What is asked —
[1] Could you quote the document passage from "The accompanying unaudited" up to and including "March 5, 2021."?
[2] Print the lines beginning with the one that contains "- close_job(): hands" and ending with the one that contains "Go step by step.", exactly, both included, and no other lines. Give them as a JSON list of strings, one for each line, with blank lines left out.
-- start Document passage --
The accompanying unaudited consolidated financial statements have been prepared in accordance with Rule 10-01 of Regulation S-X for interim financial statements required to be filed with the U.S. Securities and Exchange Commission (“SEC”) and do not include all information and footnotes required by U.S. generally accepted accounting principles (“U.S. GAAP”) for complete financial statements. These financial statements should be read in conjunction with the financial statements for the year ended December 31, 2020 and notes thereto included in our
Annual Report on Form 10-K
, which we filed with the SEC on March 5, 2021.
Significant Accounting Policies
Our significant accounting policies are described in the notes to our consolidated financial statements for the year ended December 31, 2020 included in our
Annual Report on Form 10-K
. There have been no significant changes in our accounting policies or the application thereof during the third quarter of 2021.
-- end Document passage --
-- start Provided material --
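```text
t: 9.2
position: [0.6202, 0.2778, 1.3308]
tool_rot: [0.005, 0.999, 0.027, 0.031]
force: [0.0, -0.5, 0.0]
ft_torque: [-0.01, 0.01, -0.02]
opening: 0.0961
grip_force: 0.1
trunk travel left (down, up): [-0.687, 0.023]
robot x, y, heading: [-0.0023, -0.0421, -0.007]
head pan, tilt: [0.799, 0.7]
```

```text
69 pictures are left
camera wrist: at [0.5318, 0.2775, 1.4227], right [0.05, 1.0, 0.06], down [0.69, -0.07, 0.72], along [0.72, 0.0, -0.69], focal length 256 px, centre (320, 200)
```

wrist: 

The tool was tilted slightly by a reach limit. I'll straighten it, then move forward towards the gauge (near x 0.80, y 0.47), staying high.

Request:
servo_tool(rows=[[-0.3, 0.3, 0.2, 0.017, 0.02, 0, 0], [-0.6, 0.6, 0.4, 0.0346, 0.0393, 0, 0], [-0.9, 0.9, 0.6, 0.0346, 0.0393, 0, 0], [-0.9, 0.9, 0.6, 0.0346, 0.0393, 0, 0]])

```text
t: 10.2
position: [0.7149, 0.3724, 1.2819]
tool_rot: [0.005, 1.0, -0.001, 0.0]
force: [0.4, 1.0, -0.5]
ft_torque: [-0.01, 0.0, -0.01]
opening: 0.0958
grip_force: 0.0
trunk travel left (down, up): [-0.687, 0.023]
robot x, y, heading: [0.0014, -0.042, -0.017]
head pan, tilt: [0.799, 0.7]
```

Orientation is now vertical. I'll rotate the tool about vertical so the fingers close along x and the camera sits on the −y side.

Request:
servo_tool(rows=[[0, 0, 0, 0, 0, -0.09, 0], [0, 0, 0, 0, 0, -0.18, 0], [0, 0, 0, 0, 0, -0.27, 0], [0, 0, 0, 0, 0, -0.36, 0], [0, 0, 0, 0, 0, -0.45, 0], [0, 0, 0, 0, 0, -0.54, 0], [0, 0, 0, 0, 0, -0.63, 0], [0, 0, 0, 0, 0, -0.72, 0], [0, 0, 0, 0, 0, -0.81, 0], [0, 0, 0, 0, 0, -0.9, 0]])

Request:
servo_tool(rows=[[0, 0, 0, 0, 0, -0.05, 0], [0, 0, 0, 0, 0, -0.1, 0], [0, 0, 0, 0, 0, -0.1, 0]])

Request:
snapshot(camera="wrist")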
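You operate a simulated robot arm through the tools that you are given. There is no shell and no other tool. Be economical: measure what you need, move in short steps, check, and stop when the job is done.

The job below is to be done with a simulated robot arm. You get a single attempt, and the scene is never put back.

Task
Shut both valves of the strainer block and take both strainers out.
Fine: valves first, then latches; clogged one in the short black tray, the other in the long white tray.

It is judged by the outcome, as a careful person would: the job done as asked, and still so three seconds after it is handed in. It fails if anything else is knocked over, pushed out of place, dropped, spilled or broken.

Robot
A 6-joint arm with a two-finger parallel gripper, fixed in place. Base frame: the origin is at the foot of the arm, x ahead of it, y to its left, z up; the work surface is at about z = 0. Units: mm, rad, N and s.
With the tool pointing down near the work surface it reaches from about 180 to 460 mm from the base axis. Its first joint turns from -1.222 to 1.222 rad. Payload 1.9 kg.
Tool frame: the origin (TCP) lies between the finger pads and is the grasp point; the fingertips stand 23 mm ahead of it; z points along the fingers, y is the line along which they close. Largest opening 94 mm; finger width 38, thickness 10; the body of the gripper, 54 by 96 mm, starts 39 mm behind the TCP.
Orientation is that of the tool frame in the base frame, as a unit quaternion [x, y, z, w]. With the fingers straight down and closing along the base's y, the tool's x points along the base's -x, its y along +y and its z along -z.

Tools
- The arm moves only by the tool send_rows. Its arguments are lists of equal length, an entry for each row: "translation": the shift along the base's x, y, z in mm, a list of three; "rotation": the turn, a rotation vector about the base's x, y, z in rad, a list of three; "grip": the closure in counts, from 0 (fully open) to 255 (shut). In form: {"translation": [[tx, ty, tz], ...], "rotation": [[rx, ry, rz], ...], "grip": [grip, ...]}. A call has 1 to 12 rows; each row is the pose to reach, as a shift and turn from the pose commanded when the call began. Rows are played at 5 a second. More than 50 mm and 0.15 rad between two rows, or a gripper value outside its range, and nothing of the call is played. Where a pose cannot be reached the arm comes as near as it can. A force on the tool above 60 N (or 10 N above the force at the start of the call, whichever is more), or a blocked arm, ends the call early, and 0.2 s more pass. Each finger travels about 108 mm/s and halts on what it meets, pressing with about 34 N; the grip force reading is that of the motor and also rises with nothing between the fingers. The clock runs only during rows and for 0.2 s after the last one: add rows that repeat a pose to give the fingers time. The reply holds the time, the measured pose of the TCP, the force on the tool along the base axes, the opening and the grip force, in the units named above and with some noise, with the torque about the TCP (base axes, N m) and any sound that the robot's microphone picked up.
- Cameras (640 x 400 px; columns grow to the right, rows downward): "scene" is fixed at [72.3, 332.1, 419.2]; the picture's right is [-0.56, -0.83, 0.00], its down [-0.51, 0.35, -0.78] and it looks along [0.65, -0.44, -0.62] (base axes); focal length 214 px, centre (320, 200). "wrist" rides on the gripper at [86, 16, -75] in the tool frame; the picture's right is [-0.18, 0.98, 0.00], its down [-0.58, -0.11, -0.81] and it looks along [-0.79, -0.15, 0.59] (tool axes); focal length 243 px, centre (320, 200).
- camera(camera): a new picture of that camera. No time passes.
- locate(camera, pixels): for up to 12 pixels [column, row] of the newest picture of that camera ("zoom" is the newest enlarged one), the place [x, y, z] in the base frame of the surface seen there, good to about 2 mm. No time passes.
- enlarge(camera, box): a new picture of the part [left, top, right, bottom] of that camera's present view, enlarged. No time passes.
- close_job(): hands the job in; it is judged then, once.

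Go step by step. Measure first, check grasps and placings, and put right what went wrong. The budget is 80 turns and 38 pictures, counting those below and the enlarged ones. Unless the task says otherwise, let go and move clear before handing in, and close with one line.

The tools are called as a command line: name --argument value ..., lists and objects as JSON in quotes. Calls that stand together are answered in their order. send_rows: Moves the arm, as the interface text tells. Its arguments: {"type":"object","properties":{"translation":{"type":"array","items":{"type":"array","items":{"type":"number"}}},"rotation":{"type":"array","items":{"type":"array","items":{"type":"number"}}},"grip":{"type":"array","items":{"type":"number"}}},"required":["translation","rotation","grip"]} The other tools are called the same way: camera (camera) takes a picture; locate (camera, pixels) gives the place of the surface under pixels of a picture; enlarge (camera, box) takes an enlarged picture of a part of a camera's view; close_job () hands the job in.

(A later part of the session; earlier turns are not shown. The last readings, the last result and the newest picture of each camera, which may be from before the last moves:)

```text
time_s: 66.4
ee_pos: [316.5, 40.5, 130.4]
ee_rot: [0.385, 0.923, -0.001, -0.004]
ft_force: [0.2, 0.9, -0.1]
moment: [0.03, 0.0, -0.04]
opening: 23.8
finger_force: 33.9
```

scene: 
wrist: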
-- end Provided material --
Solution set —
[1]
The accompanying unaudited consolidated financial statements have been prepared in accordance with Rule 10-01 of Regulation S-X for interim financial statements required to be filed with the U.S. Securities and Exchange Commission (“SEC”) and do not include all information and footnotes required by U.S. generally accepted accounting principles (“U.S. GAAP”) for complete financial statements. These financial statements should be read in conjunction with the financial statements for the year ended December 31, 2020 and notes thereto included in our
Annual Report on Form 10-K
, which we filed with the SEC on March 5, 2021.

[2]
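[
  "- close_job(): hands the job in; it is judged then, once.",
  "Go step by step. Measure first, check grasps and placings, and put right what went wrong. The budget is 80 turns and 38 pictures, counting those below and the enlarged ones. Unless the task says otherwise, let go and move clear before handing in, and close with one line."
]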